Data block
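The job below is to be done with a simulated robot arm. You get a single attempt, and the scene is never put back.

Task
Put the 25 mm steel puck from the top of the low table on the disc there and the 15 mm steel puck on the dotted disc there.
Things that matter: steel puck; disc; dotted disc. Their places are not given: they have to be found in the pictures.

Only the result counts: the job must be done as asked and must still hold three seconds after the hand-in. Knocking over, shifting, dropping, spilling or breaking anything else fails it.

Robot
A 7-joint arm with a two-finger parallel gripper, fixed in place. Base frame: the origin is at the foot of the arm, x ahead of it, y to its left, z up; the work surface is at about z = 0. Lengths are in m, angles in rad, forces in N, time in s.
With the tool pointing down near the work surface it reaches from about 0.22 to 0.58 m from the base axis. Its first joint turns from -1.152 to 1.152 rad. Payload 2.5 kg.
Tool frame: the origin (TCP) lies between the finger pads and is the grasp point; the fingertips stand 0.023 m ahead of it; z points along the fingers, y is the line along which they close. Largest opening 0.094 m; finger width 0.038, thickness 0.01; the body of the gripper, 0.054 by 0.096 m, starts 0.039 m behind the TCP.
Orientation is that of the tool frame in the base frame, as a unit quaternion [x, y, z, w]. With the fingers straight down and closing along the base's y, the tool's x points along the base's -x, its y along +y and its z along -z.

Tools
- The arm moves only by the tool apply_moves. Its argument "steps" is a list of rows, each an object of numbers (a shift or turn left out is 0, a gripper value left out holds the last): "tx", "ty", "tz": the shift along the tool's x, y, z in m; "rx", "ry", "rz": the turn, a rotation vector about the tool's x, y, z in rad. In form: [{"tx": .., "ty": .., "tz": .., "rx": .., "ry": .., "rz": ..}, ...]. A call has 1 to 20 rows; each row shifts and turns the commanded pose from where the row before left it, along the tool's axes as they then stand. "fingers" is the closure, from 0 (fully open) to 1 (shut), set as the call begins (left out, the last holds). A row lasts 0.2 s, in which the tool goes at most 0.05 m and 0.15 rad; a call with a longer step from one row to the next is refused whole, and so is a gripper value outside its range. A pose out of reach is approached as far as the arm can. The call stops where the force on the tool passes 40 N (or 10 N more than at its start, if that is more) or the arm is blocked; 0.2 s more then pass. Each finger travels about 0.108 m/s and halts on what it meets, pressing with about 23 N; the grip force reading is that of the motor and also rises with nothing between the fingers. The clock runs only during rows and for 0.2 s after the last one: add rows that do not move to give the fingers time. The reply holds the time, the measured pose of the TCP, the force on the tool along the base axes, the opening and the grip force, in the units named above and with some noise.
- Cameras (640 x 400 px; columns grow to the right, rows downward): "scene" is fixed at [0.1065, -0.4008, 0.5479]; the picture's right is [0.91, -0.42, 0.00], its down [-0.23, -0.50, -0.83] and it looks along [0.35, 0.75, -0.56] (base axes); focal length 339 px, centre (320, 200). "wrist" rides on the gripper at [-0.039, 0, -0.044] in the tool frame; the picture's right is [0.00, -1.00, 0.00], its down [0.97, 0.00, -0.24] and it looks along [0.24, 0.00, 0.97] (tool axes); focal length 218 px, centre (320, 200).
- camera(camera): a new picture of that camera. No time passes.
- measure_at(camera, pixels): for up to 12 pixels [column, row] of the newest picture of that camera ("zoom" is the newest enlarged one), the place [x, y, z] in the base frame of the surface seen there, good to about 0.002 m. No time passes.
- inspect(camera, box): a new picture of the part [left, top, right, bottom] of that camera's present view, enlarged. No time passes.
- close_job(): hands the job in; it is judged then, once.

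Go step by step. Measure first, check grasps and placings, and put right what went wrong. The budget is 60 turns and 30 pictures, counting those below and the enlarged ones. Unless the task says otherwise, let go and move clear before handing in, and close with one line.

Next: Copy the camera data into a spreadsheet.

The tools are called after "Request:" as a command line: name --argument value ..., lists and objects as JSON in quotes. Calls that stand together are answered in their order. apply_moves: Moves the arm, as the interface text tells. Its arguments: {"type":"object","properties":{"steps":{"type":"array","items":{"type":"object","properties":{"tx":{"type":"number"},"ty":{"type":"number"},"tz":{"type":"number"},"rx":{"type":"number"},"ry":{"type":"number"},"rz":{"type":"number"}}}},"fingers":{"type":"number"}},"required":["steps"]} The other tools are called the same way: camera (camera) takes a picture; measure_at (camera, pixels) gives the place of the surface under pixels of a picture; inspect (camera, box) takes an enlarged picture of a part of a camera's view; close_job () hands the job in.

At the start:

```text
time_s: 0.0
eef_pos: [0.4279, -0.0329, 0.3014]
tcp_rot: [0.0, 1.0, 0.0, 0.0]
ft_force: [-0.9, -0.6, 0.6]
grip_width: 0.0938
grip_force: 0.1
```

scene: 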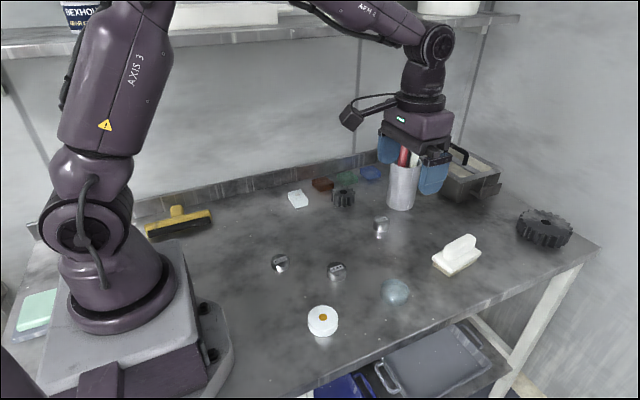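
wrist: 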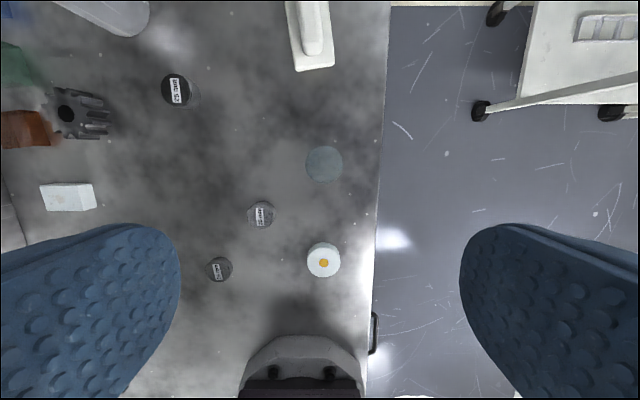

Required work
Copy the listing word for word, excluding its pictures.

Worked answer
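The job below is to be done with a simulated robot arm. You get a single attempt, and the scene is never put back.

Task
Put the 25 mm steel puck from the top of the low table on the disc there and the 15 mm steel puck on the dotted disc there.
Things that matter: steel puck; disc; dotted disc. Their places are not given: they have to be found in the pictures.

Only the result counts: the job must be done as asked and must still hold three seconds after the hand-in. Knocking over, shifting, dropping, spilling or breaking anything else fails it.

Robot
A 7-joint arm with a two-finger parallel gripper, fixed in place. Base frame: the origin is at the foot of the arm, x ahead of it, y to its left, z up; the work surface is at about z = 0. Lengths are in m, angles in rad, forces in N, time in s.
With the tool pointing down near the work surface it reaches from about 0.22 to 0.58 m from the base axis. Its first joint turns from -1.152 to 1.152 rad. Payload 2.5 kg.
Tool frame: the origin (TCP) lies between the finger pads and is the grasp point; the fingertips stand 0.023 m ahead of it; z points along the fingers, y is the line along which they close. Largest opening 0.094 m; finger width 0.038, thickness 0.01; the body of the gripper, 0.054 by 0.096 m, starts 0.039 m behind the TCP.
Orientation is that of the tool frame in the base frame, as a unit quaternion [x, y, z, w]. With the fingers straight down and closing along the base's y, the tool's x points along the base's -x, its y along +y and its z along -z.

Tools
- The arm moves only by the tool apply_moves. Its argument "steps" is a list of rows, each an object of numbers (a shift or turn left out is 0, a gripper value left out holds the last): "tx", "ty", "tz": the shift along the tool's x, y, z in m; "rx", "ry", "rz": the turn, a rotation vector about the tool's x, y, z in rad. In form: [{"tx": .., "ty": .., "tz": .., "rx": .., "ry": .., "rz": ..}, ...]. A call has 1 to 20 rows; each row shifts and turns the commanded pose from where the row before left it, along the tool's axes as they then stand. "fingers" is the closure, from 0 (fully open) to 1 (shut), set as the call begins (left out, the last holds). A row lasts 0.2 s, in which the tool goes at most 0.05 m and 0.15 rad; a call with a longer step from one row to the next is refused whole, and so is a gripper value outside its range. A pose out of reach is approached as far as the arm can. The call stops where the force on the tool passes 40 N (or 10 N more than at its start, if that is more) or the arm is blocked; 0.2 s more then pass. Each finger travels about 0.108 m/s and halts on what it meets, pressing with about 23 N; the grip force reading is that of the motor and also rises with nothing between the fingers. The clock runs only during rows and for 0.2 s after the last one: add rows that do not move to give the fingers time. The reply holds the time, the measured pose of the TCP, the force on the tool along the base axes, the opening and the grip force, in the units named above and with some noise.
- Cameras (640 x 400 px; columns grow to the right, rows downward): "scene" is fixed at [0.1065, -0.4008, 0.5479]; the picture's right is [0.91, -0.42, 0.00], its down [-0.23, -0.50, -0.83] and it looks along [0.35, 0.75, -0.56] (base axes); focal length 339 px, centre (320, 200). "wrist" rides on the gripper at [-0.039, 0, -0.044] in the tool frame; the picture's right is [0.00, -1.00, 0.00], its down [0.97, 0.00, -0.24] and it looks along [0.24, 0.00, 0.97] (tool axes); focal length 218 px, centre (320, 200).
- camera(camera): a new picture of that camera. No time passes.
- measure_at(camera, pixels): for up to 12 pixels [column, row] of the newest picture of that camera ("zoom" is the newest enlarged one), the place [x, y, z] in the base frame of the surface seen there, good to about 0.002 m. No time passes.
- inspect(camera, box): a new picture of the part [left, top, right, bottom] of that camera's present view, enlarged. No time passes.
- close_job(): hands the job in; it is judged then, once.

Go step by step. Measure first, check grasps and placings, and put right what went wrong. The budget is 60 turns and 30 pictures, counting those below and the enlarged ones. Unless the task says otherwise, let go and move clear before handing in, and close with one line.

Next: Copy the camera data into a spreadsheet.

The tools are called after "Request:" as a command line: name --argument value ..., lists and objects as JSON in quotes. Calls that stand together are answered in their order. apply_moves: Moves the arm, as the interface text tells. Its arguments: {"type":"object","properties":{"steps":{"type":"array","items":{"type":"object","properties":{"tx":{"type":"number"},"ty":{"type":"number"},"tz":{"type":"number"},"rx":{"type":"number"},"ry":{"type":"number"},"rz":{"type":"number"}}}},"fingers":{"type":"number"}},"required":["steps"]} The other tools are called the same way: camera (camera) takes a picture; measure_at (camera, pixels) gives the place of the surface under pixels of a picture; inspect (camera, box) takes an enlarged picture of a part of a camera's view; close_job () hands the job in.

At the start:

```text
time_s: 0.0
eef_pos: [0.4279, -0.0329, 0.3014]
tcp_rot: [0.0, 1.0, 0.0, 0.0]
ft_force: [-0.9, -0.6, 0.6]
grip_width: 0.0938
grip_force: 0.1
```

scene: 
wrist: 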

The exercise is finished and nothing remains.